>> begin DATASET EXCERPT
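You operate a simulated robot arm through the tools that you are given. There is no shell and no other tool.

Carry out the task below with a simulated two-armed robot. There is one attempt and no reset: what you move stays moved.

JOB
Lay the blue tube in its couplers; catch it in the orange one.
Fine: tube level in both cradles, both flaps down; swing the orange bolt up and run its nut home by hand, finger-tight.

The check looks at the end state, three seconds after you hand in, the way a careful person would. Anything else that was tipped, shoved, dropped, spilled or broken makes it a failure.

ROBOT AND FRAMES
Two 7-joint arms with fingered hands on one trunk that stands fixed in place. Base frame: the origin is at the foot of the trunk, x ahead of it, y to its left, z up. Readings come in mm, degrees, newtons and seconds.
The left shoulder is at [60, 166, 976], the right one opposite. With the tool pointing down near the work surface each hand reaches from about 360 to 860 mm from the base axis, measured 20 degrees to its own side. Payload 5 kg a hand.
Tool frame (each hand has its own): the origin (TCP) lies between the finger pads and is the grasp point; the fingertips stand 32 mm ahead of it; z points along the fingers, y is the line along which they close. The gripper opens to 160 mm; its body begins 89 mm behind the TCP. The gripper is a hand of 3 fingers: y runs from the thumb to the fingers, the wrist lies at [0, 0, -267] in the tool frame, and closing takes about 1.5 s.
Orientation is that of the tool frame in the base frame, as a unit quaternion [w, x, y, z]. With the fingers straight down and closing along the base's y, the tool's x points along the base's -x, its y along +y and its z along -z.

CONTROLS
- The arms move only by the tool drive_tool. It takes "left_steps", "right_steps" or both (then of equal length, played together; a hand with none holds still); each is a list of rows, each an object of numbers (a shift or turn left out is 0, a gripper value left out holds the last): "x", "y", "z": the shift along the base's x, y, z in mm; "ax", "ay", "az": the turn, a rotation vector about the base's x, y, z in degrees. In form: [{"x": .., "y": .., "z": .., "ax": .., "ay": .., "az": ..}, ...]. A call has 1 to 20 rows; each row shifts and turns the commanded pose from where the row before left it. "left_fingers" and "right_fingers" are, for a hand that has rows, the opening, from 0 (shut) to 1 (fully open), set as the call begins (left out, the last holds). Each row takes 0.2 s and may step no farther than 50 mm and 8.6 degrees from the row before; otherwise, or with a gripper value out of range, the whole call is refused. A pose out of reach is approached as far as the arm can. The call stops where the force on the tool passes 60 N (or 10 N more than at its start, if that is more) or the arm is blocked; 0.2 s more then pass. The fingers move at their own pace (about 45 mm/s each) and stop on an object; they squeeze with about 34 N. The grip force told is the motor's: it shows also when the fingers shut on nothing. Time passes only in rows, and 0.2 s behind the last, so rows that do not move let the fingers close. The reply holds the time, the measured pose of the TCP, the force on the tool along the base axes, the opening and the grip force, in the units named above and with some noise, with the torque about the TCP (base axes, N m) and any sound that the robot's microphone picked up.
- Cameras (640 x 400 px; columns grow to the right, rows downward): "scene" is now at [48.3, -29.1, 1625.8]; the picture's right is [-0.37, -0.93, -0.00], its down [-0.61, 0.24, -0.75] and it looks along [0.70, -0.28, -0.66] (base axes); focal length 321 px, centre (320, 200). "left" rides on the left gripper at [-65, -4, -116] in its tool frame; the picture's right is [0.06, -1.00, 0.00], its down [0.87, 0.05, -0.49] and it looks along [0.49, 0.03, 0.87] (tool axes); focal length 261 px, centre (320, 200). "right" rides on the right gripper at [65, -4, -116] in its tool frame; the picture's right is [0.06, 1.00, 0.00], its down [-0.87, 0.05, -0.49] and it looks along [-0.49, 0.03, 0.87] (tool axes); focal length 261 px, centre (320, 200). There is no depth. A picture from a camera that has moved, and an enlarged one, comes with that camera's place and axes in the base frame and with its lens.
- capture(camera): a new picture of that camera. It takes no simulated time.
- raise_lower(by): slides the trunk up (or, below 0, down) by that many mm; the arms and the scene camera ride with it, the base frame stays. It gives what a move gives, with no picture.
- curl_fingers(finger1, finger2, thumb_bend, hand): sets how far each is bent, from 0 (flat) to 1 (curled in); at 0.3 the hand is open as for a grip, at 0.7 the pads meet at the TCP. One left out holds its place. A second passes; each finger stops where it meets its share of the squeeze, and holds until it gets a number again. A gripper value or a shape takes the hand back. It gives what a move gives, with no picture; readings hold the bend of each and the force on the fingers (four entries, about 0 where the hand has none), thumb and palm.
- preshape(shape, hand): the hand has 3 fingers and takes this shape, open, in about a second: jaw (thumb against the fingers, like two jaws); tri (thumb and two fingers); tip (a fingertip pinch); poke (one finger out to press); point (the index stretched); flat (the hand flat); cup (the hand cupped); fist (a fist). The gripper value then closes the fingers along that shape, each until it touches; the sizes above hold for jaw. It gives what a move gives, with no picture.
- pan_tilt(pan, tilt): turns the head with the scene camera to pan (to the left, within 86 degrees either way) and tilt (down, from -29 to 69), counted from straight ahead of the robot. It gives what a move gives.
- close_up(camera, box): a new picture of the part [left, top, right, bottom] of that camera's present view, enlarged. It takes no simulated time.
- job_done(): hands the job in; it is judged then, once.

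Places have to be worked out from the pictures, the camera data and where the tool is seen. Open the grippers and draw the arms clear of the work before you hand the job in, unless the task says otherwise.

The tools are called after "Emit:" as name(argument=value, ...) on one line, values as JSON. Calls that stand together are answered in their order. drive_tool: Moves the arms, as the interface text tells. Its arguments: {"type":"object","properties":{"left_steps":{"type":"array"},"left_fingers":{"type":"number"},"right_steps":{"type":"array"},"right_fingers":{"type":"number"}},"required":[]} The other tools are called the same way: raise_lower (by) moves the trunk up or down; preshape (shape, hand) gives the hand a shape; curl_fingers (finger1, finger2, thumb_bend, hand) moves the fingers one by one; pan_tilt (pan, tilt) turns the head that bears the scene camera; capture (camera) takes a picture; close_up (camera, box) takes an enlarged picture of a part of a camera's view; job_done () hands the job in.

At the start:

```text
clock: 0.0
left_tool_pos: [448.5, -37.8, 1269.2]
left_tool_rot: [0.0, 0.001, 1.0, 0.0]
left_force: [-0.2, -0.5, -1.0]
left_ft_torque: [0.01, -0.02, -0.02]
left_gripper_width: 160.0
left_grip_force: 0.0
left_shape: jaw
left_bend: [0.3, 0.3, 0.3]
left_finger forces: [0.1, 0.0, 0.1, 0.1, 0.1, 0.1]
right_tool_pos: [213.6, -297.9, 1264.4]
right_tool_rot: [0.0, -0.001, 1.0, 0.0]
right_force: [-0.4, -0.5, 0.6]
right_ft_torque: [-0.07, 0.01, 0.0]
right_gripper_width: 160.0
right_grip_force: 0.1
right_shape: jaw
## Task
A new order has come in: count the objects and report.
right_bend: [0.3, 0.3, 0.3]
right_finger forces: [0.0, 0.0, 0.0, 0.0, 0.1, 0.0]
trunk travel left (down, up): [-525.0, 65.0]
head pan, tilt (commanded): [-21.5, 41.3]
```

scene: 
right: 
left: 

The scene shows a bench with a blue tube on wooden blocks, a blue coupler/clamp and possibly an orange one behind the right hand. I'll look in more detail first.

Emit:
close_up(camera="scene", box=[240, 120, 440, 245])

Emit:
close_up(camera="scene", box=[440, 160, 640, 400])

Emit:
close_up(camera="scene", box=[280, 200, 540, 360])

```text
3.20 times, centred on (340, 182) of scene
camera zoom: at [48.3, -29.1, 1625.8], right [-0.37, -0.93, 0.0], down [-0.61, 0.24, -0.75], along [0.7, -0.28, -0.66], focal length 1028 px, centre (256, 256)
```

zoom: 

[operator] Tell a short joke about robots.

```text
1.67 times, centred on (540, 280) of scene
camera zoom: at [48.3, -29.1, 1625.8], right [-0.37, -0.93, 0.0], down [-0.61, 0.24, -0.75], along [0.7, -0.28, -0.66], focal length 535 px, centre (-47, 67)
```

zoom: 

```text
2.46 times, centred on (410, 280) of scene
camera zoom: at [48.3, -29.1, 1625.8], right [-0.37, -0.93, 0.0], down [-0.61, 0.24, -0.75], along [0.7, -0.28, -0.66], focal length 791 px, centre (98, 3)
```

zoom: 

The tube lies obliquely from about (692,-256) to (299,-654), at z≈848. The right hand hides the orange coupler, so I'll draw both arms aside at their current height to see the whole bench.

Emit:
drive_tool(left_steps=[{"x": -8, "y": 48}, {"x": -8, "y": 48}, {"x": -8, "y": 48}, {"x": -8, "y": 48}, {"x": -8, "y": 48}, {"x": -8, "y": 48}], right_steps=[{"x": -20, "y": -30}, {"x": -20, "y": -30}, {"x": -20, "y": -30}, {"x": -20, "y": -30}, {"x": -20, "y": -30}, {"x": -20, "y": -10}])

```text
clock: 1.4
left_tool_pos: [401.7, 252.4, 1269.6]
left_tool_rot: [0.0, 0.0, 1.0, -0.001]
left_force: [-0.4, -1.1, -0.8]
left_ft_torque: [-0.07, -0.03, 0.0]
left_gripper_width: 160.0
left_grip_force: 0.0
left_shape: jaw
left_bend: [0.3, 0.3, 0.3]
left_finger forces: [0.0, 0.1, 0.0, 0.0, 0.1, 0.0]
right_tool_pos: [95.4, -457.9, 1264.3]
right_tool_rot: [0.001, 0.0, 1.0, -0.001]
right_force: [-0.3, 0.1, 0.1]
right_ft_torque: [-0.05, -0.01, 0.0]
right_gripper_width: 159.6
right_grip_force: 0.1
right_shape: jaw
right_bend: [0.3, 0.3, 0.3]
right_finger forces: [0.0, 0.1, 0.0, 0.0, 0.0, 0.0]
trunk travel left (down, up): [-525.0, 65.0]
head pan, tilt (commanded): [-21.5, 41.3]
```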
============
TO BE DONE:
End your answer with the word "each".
>> end DATASET EXCERPT
TO BE DONE:
Exactly as they appear, please write out the lines from the opening of the listing above down to the line containing "ROBOT AND FRAMES", with both end lines included.

FINAL RESULT:
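You operate a simulated robot arm through the tools that you are given. There is no shell and no other tool.

Carry out the task below with a simulated two-armed robot. There is one attempt and no reset: what you move stays moved.

JOB
Lay the blue tube in its couplers; catch it in the orange one.
Fine: tube level in both cradles, both flaps down; swing the orange bolt up and run its nut home by hand, finger-tight.

The check looks at the end state, three seconds after you hand in, the way a careful person would. Anything else that was tipped, shoved, dropped, spilled or broken makes it a failure.

ROBOT AND FRAMES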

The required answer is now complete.